Editor's Note: Congratulations One Billion Firefoxes!
Jul 31, 2009, 23:03 (6 Talkback[s])
(Other stories by Carla Schroder)
by Carla Schroder
Managing Editor
Firefox passed the
billionth-download milestone today. This is an amazing
achievement for a five-year old. Back in the bad old days Linux
users had only text browsers and Netscape, and the Netscape browser
had a lot of problems. Though it wasn't the only graphical Linux
browser for very long; Opera made a Linux port, and the Qt team
released Konqueror. (This Linux Gazette review is a fun blast from
the past, Opera - a lightweight
browser for Linux.)
The Web browser is one of the most important pieces of software
these days. Not because it renders the operating system
unimportant, which is a stupid thing to say and people say it
anyway, but because it is becoming the primary network interface.
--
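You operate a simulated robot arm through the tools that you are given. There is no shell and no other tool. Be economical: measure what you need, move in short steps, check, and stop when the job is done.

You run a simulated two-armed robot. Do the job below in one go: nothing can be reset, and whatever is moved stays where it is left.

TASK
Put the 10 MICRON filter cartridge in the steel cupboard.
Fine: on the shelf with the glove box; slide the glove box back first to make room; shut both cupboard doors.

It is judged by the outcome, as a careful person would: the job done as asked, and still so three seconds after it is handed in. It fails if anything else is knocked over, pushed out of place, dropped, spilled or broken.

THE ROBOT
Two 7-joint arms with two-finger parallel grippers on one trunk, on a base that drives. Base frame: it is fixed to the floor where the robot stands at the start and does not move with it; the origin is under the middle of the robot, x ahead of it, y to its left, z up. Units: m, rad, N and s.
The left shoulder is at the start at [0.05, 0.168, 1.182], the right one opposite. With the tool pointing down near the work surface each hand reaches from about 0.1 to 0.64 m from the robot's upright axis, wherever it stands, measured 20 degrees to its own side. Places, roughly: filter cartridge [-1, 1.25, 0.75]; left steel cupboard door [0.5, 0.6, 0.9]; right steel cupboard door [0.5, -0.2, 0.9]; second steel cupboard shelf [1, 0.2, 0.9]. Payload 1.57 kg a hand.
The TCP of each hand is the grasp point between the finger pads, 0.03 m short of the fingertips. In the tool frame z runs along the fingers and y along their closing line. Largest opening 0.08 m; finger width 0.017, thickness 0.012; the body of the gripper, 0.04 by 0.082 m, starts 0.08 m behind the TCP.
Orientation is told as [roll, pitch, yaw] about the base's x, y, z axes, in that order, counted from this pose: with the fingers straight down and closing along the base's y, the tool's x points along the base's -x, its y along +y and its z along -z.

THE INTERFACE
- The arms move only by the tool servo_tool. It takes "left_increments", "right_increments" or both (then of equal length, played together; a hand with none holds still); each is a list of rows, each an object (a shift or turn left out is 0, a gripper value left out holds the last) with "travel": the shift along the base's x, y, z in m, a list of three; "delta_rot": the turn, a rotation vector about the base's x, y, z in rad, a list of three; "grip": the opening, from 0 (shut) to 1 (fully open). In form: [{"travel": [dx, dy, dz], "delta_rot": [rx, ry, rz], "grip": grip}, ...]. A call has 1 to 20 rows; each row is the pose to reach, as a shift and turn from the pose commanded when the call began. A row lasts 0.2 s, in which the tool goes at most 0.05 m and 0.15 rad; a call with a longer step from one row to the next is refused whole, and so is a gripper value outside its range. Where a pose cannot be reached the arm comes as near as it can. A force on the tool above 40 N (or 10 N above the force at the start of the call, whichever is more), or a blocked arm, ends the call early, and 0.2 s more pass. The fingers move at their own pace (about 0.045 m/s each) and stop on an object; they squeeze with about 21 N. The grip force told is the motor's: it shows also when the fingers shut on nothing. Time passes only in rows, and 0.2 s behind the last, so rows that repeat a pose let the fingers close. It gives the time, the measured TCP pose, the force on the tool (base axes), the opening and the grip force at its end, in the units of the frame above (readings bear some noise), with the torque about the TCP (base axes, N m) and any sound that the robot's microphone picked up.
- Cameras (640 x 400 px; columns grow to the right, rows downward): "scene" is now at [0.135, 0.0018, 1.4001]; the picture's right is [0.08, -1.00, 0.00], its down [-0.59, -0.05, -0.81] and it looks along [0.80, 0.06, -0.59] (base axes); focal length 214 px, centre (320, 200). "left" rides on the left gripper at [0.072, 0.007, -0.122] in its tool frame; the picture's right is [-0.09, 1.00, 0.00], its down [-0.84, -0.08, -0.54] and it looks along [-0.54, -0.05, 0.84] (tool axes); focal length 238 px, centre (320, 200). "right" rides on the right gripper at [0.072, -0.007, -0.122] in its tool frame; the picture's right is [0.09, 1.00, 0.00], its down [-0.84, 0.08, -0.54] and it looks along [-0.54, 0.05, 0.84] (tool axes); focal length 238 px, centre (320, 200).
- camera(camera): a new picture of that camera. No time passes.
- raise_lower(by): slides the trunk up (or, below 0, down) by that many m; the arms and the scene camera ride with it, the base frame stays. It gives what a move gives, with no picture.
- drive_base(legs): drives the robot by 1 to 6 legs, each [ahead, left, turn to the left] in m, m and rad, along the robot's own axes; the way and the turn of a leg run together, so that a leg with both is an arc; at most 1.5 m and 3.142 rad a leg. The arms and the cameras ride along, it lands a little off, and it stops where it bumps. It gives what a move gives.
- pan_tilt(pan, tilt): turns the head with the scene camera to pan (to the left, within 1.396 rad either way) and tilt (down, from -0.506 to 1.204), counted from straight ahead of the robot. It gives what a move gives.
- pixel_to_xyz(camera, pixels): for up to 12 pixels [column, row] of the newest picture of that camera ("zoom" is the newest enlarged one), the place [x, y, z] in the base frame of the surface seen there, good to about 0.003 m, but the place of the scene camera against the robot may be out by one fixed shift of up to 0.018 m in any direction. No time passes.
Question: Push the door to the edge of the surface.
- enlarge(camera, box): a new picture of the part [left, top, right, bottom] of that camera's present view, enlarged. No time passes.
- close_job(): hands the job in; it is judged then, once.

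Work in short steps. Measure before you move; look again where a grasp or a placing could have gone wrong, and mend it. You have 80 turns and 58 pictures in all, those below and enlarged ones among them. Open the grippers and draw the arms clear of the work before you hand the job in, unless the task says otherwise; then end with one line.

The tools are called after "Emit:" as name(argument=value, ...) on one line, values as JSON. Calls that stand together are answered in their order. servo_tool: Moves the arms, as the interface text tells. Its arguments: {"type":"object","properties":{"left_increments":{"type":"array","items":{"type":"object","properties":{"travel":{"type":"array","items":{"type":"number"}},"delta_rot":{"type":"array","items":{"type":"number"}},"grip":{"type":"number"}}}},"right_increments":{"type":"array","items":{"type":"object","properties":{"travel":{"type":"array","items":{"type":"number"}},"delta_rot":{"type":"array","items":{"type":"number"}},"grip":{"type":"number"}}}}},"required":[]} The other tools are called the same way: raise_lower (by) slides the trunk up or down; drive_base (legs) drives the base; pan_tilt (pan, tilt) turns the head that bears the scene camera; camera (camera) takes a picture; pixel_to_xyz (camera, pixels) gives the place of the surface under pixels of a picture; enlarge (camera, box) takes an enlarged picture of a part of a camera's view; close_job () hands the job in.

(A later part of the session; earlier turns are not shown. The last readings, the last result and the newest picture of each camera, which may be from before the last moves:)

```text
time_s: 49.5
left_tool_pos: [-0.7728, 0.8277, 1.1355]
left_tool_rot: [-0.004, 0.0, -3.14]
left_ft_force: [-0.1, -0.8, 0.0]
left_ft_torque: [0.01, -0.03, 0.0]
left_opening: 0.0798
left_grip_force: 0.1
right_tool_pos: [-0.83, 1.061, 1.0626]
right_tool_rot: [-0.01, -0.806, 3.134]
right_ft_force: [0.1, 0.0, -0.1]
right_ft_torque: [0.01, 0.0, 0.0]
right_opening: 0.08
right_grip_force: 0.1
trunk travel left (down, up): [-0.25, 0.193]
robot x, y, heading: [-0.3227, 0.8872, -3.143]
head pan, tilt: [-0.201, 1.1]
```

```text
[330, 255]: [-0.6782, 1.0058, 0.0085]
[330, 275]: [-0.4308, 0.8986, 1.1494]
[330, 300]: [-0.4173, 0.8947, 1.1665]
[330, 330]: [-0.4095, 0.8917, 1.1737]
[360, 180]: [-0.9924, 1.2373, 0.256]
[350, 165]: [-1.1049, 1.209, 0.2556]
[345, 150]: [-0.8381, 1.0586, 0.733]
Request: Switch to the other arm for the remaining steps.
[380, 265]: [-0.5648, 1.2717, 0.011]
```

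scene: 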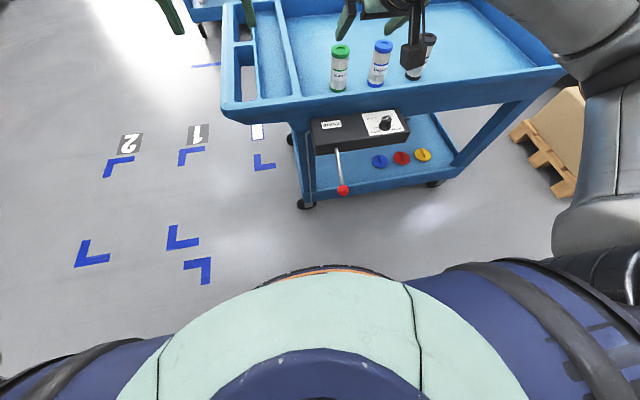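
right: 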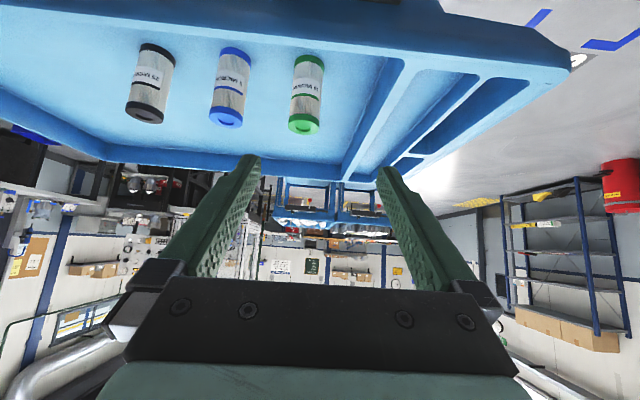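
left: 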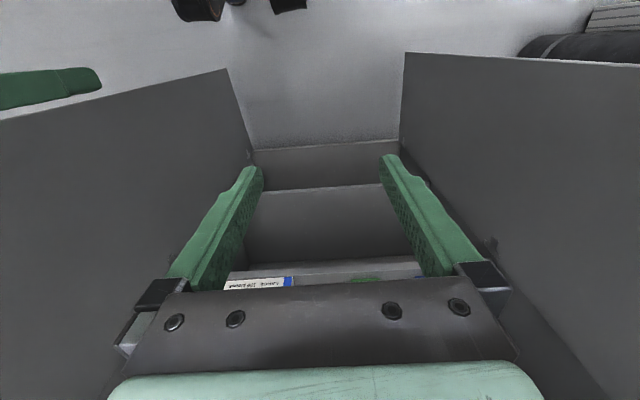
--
If it weren't for Firefox what would we have? We would doubtless
have a range of choices, but it's hard to imagine that anything
else would have risen so fast and so far. Without a star the
magnitude of Firefox we would be trapped in a nasty, stagnant
WinInternet with even worse security problems than now, and not
even a pretense of trying to adhere to standards. You know, like it
was before Firefox.
As Steven J.
Vaughan-Nichols points out, Firefox competes successfully with
Internet Explorer despite having to overcome IE's considerable
advantages, inertia and ubiquity. People go out of their way to get
Firefox.
There may be a lesson here that applies to FOSS as a whole, I
don't know. I don't much care either, because this is Firefox's
party. Congratulation Firefox folks, you done good!